In order to kill them, each and every one of the healthy puppies had to be individually injected with poison. The killing of the puppies was, in point and fact, no different than if they had already been born since they had been born: by the equivalent of a C-section. They were able to survive on their own and, in fact, did survive, but not for long.

One by one, they were injected in the stomach with an overdose of barbiturates. One by one, they went limp and then died. One by one, their lifeless bodies were discarded in the trash, revealing the great hypocrisy of the broken pound system in the U.S., a system which chastises people for treating their companion animals as “disposable” even while they treat them exactly the same way: by killing them and then literally disposing of their bodies in landfills. The new lives of Ginger’s puppies, which should have held nothing but promise, instead were wiped out by callous indifference. It was a tragedy, but it should have surprised no one.

Ginger, make room for Lilly.

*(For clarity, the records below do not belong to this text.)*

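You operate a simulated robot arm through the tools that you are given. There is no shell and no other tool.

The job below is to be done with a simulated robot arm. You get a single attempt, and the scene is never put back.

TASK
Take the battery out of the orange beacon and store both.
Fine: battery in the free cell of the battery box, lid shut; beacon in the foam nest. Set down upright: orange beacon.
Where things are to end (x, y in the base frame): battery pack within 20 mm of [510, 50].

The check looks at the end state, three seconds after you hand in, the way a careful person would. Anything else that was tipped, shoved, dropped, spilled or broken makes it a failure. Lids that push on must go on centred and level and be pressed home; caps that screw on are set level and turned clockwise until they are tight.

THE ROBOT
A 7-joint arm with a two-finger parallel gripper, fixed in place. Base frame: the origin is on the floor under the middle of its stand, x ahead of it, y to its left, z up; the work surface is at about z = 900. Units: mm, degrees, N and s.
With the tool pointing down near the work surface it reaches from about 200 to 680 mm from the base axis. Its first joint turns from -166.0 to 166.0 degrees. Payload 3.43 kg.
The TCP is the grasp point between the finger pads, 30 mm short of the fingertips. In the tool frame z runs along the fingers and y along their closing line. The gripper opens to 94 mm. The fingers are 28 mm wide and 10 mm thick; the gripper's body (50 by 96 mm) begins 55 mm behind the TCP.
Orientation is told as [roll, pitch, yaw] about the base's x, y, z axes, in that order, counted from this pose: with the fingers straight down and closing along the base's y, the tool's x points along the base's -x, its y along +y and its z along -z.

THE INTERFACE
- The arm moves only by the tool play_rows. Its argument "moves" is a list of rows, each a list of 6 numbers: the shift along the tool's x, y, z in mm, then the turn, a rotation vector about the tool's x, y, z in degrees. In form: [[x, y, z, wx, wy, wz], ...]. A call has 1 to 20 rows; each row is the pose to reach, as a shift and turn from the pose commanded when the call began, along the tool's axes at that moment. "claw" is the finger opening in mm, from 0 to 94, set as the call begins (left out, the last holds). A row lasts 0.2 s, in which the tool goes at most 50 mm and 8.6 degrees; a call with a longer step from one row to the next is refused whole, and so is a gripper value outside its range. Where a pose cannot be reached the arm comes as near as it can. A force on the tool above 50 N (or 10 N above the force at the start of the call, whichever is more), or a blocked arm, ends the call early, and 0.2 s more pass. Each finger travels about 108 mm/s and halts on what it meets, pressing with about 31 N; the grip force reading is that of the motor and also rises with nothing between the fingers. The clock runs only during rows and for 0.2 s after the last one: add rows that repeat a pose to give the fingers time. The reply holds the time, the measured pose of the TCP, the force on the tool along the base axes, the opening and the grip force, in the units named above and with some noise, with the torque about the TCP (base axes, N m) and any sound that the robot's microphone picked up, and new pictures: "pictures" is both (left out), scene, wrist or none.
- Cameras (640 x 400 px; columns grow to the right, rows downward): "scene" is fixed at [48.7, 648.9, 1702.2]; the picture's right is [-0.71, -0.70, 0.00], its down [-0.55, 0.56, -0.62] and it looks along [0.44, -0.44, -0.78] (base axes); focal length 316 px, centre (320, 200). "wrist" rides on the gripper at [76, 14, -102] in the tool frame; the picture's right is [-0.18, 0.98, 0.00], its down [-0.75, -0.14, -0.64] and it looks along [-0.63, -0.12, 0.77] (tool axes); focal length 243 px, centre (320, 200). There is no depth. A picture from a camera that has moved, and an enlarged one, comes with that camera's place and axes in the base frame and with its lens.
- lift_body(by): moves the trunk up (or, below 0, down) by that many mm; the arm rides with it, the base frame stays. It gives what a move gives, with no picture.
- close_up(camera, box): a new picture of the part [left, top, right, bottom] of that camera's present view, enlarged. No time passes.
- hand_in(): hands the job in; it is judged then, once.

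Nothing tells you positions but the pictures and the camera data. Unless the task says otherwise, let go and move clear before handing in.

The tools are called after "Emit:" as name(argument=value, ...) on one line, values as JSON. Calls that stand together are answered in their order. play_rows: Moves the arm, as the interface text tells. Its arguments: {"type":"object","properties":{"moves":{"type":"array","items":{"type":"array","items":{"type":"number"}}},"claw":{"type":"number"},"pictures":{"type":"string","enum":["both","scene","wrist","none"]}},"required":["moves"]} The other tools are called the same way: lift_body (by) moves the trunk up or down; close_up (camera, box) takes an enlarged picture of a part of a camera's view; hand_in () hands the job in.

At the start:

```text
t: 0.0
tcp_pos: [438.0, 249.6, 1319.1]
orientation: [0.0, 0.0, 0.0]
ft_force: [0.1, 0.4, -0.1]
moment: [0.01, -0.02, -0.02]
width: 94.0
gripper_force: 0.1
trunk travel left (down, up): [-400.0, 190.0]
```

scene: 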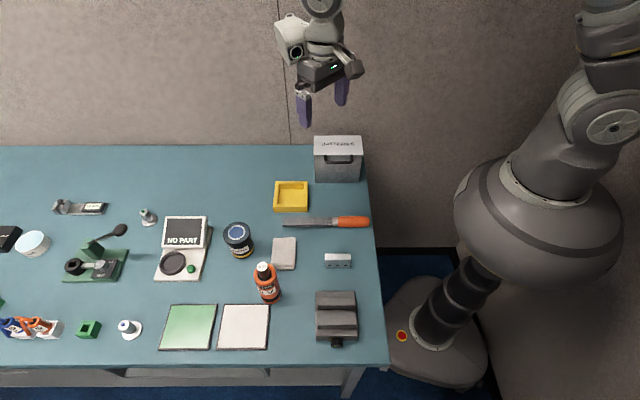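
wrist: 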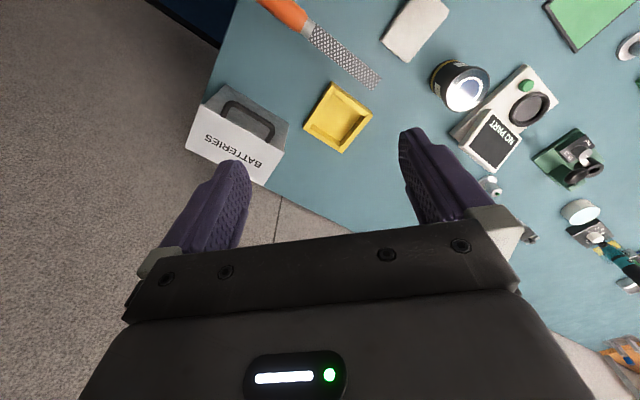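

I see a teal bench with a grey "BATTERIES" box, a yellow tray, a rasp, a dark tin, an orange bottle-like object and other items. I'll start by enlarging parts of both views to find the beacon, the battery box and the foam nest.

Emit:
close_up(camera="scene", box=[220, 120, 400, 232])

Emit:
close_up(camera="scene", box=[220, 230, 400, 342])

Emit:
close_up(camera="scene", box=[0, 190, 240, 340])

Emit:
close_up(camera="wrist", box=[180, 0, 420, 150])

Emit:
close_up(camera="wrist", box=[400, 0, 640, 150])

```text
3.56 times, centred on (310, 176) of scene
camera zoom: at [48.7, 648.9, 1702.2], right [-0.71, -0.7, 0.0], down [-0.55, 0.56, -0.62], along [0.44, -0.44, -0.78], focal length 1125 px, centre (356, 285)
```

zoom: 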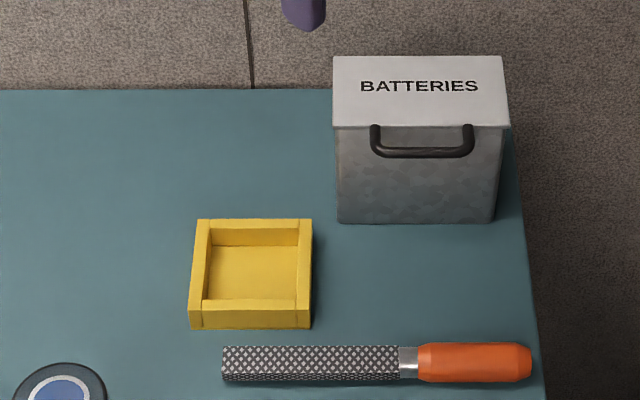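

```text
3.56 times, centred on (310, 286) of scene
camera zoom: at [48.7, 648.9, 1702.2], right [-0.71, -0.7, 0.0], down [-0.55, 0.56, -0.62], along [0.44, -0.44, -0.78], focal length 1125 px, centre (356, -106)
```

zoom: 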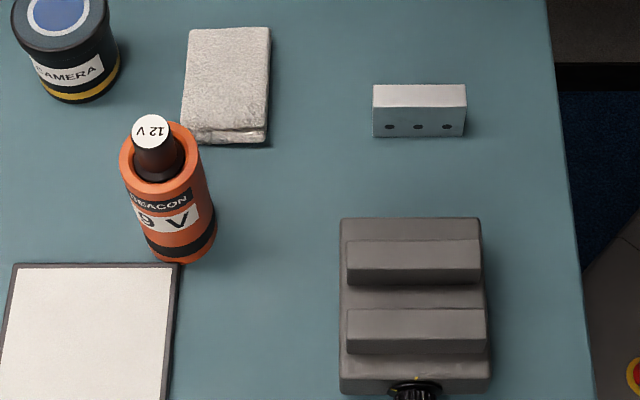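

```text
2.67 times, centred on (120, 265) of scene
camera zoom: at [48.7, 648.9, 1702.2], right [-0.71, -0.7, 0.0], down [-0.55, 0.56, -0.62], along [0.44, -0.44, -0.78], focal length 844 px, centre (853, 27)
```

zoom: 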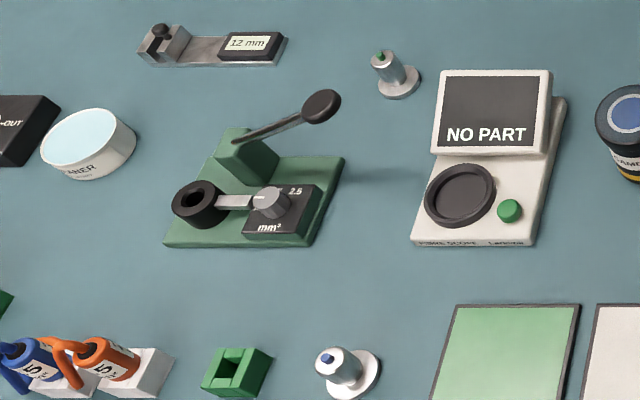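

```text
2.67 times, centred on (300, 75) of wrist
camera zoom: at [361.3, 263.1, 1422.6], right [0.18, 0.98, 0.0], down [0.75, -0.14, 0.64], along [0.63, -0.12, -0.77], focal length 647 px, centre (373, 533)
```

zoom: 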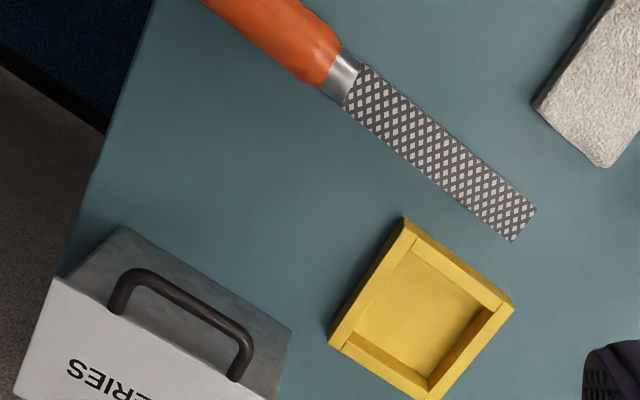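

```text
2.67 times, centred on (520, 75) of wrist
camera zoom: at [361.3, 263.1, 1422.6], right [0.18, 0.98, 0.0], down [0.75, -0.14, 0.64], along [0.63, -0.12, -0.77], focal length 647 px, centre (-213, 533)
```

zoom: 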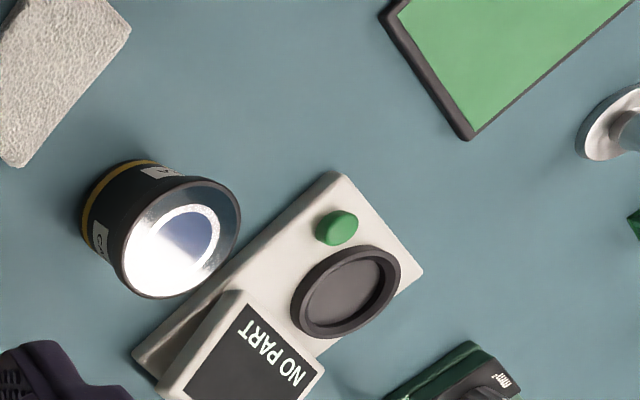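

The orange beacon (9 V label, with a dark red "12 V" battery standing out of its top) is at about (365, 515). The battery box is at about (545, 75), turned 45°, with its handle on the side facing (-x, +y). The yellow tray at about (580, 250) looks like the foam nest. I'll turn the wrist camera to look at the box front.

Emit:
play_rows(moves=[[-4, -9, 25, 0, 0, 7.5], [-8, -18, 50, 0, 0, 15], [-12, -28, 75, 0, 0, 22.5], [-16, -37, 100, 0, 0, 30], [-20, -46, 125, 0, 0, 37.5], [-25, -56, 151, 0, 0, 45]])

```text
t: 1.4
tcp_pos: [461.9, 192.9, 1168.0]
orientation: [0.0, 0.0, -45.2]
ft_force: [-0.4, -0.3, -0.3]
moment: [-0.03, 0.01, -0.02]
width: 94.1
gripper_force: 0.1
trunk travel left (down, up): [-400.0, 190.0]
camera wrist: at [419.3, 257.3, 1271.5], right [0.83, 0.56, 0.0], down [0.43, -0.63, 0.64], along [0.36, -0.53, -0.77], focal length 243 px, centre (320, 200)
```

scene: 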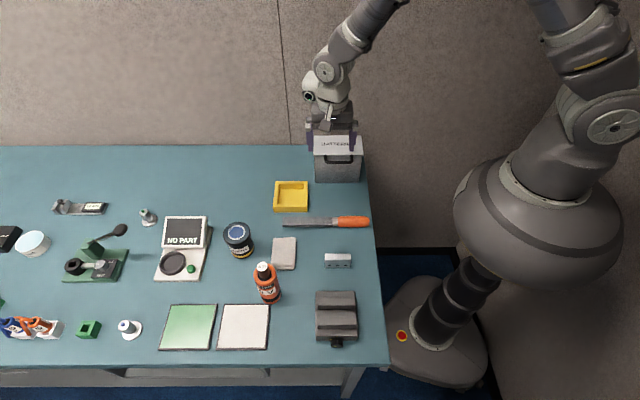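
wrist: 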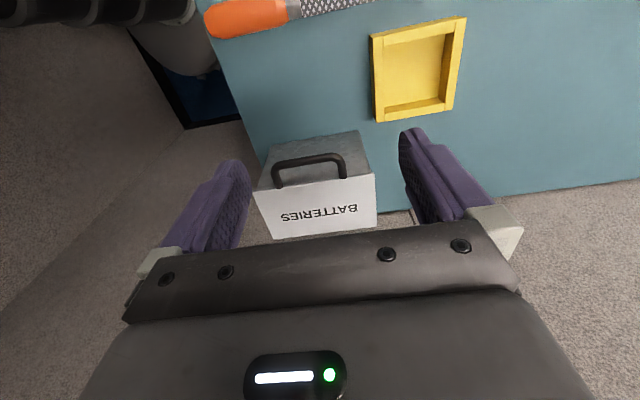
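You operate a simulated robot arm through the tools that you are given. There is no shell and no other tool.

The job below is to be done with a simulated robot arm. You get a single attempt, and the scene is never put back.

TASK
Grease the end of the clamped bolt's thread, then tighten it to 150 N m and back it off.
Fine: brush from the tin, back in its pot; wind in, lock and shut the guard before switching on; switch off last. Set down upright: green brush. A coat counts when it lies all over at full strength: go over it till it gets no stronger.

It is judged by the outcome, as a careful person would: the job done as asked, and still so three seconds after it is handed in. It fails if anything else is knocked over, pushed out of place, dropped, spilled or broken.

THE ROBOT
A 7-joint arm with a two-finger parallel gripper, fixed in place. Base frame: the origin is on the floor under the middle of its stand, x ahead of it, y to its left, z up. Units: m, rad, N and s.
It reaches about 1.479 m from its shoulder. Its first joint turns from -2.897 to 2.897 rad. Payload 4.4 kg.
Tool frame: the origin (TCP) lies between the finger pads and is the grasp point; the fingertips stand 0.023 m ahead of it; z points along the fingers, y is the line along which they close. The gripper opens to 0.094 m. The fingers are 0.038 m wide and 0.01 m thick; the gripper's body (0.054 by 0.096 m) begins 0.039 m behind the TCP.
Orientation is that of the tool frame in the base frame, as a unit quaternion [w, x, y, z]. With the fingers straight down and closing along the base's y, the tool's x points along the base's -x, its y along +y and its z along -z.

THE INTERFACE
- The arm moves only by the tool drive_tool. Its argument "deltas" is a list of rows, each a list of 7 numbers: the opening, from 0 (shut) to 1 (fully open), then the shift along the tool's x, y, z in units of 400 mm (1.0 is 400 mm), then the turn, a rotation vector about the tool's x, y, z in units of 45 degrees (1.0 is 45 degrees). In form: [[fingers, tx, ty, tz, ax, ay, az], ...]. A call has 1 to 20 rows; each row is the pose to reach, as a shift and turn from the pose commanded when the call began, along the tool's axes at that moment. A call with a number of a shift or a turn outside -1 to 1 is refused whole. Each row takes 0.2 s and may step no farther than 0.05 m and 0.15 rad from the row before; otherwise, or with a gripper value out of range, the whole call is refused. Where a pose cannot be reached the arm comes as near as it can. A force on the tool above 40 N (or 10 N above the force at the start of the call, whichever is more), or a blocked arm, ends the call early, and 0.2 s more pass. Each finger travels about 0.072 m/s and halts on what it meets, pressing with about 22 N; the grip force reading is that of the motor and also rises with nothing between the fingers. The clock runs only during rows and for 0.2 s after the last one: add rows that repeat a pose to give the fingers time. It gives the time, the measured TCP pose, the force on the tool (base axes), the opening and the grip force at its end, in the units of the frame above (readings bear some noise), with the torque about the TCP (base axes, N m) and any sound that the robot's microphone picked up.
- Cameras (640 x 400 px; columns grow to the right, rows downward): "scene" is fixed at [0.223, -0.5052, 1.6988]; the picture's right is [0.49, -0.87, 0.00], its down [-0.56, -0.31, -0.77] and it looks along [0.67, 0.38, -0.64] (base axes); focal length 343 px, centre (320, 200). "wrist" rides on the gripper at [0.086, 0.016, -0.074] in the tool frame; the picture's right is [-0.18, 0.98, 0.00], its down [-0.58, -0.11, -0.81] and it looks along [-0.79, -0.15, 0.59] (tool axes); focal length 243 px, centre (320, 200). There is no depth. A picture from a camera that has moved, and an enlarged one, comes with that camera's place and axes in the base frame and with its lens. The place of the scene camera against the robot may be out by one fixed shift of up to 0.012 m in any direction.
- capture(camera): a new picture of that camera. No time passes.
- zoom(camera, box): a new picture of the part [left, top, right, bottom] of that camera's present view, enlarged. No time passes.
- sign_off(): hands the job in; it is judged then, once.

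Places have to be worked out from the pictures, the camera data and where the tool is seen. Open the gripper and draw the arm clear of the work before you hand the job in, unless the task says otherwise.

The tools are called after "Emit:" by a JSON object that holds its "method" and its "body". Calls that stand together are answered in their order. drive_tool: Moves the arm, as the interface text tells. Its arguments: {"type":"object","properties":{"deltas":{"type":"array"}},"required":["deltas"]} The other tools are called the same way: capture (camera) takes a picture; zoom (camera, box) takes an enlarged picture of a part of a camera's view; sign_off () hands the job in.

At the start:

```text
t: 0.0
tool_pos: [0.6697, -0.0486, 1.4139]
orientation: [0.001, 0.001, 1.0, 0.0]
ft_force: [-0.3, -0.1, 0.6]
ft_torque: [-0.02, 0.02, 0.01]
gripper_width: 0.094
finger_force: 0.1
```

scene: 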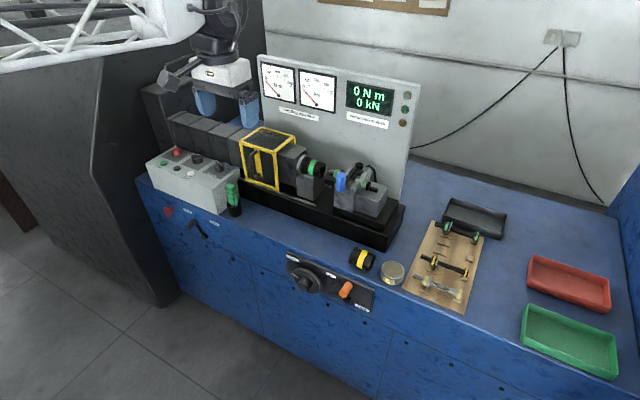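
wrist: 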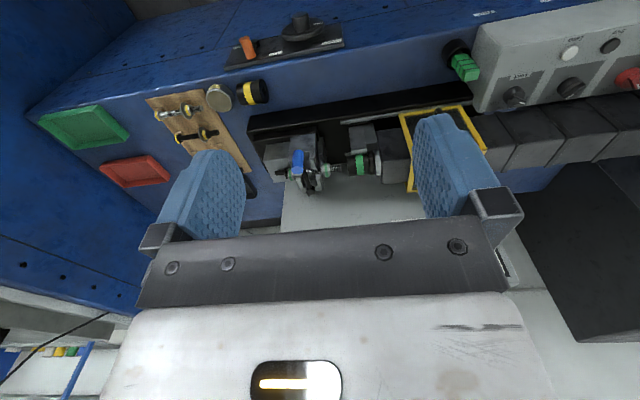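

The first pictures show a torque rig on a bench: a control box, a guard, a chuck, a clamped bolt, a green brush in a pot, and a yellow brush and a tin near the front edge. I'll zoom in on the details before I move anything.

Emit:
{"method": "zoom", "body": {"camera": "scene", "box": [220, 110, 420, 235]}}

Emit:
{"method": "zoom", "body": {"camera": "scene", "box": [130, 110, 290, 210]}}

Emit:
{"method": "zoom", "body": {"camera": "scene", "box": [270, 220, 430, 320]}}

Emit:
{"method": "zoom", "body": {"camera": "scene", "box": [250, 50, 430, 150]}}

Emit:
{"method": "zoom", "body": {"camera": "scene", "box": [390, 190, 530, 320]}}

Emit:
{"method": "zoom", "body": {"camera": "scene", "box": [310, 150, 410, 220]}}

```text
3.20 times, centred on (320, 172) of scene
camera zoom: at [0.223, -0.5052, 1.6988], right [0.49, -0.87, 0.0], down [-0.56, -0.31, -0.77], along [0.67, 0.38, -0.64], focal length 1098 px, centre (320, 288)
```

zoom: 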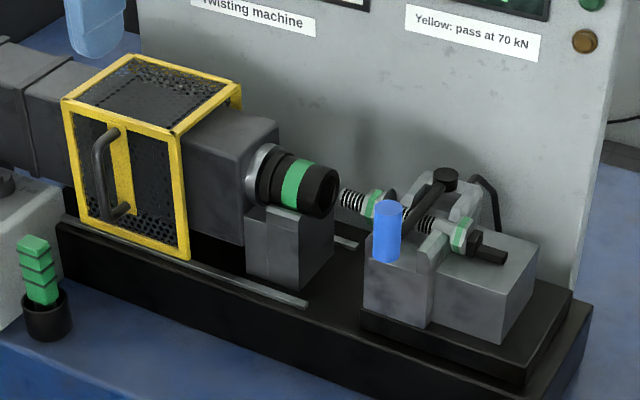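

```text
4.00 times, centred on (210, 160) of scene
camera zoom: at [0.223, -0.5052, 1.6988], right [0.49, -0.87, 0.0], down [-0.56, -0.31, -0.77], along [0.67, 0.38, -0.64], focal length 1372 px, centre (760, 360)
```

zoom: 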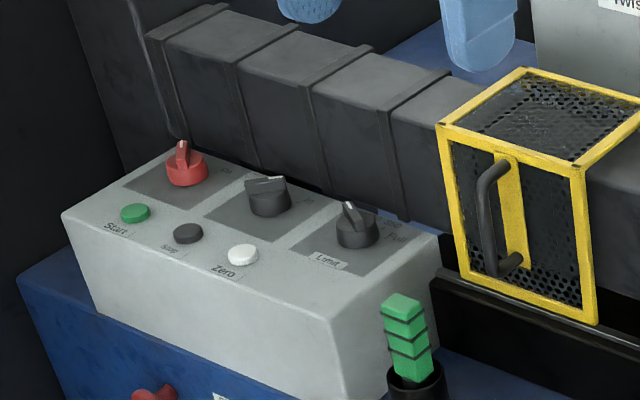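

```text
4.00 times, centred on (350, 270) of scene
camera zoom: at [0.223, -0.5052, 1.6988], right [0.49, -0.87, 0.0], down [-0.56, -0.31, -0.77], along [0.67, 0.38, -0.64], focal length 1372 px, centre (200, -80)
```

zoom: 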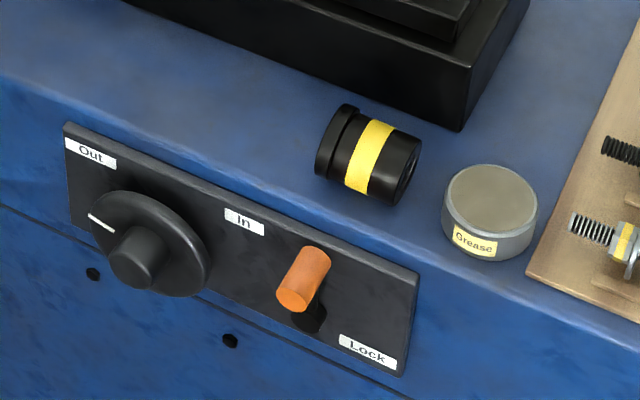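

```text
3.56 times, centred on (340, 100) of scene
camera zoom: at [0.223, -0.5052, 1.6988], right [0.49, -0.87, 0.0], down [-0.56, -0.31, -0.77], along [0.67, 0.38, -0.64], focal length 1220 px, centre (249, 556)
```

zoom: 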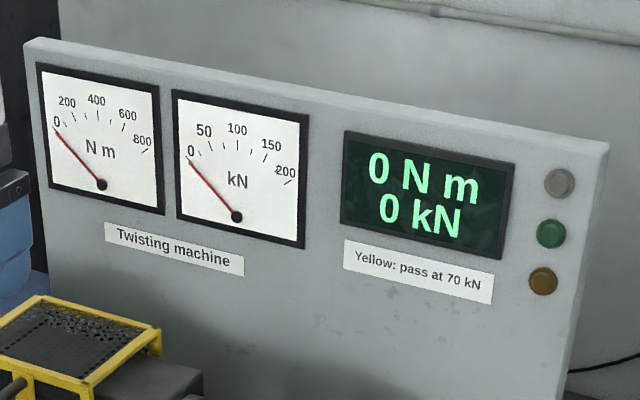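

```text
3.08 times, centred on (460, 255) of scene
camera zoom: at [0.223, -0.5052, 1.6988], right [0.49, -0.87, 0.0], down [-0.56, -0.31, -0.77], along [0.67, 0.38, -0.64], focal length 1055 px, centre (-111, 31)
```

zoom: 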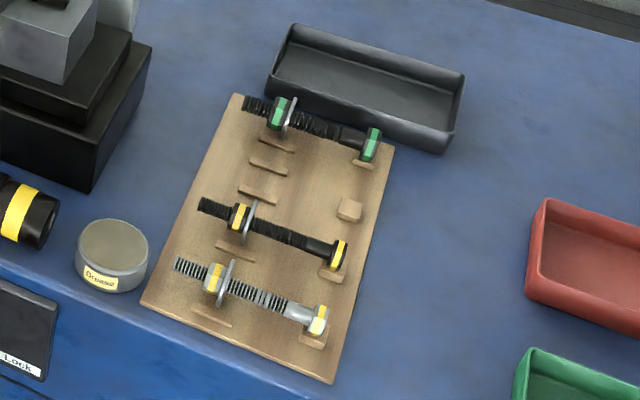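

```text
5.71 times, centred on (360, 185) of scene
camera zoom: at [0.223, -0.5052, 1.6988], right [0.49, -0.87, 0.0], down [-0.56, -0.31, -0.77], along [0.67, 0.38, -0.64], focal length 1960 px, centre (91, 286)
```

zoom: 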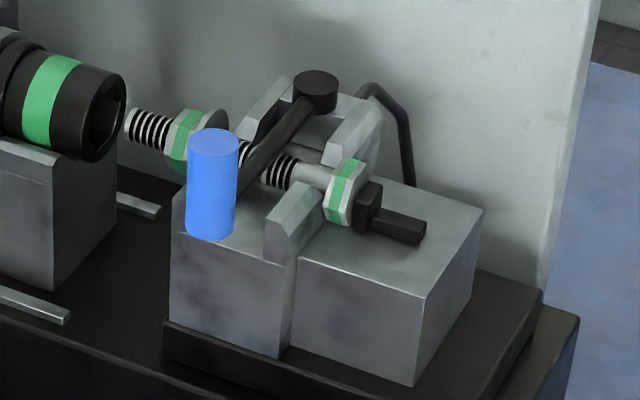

Like Ginger, Lilly was pregnant and full term. And like Ginger, the Maricopa County pound decided to spay her and kill each and every one of her puppies, which they did. One by one, each was injected in the stomach with an overdose of poison. Or as the notes indicated, “Fatal Plus used” on all twelve of them.

Like Ginger’s puppies, the new lives of Lilly’s puppies, which should have held nothing but promise, instead were wiped out by callous indifference. And like Ginger’s puppies, Lilly’s puppies were not given record numbers or counted in statistics. Maricopa County did not report their lives or their deaths. They simply never existed. That way, they can continue to tell Maddie’s Fund that no healthy dogs have been killed, and Maddie’s Fund can continue to tell all of us the same thing. See no evil, hear no evil, speak no evil.  If New York City is any indication, don’t expect Maddie’s Fund to tell the truth in their glossy annual reports. Don’t expect them to correct the lies posted about Maricopa County on their website. In fact, don’t expect them to do a damn thing about it.

It’s déjà vu all over again.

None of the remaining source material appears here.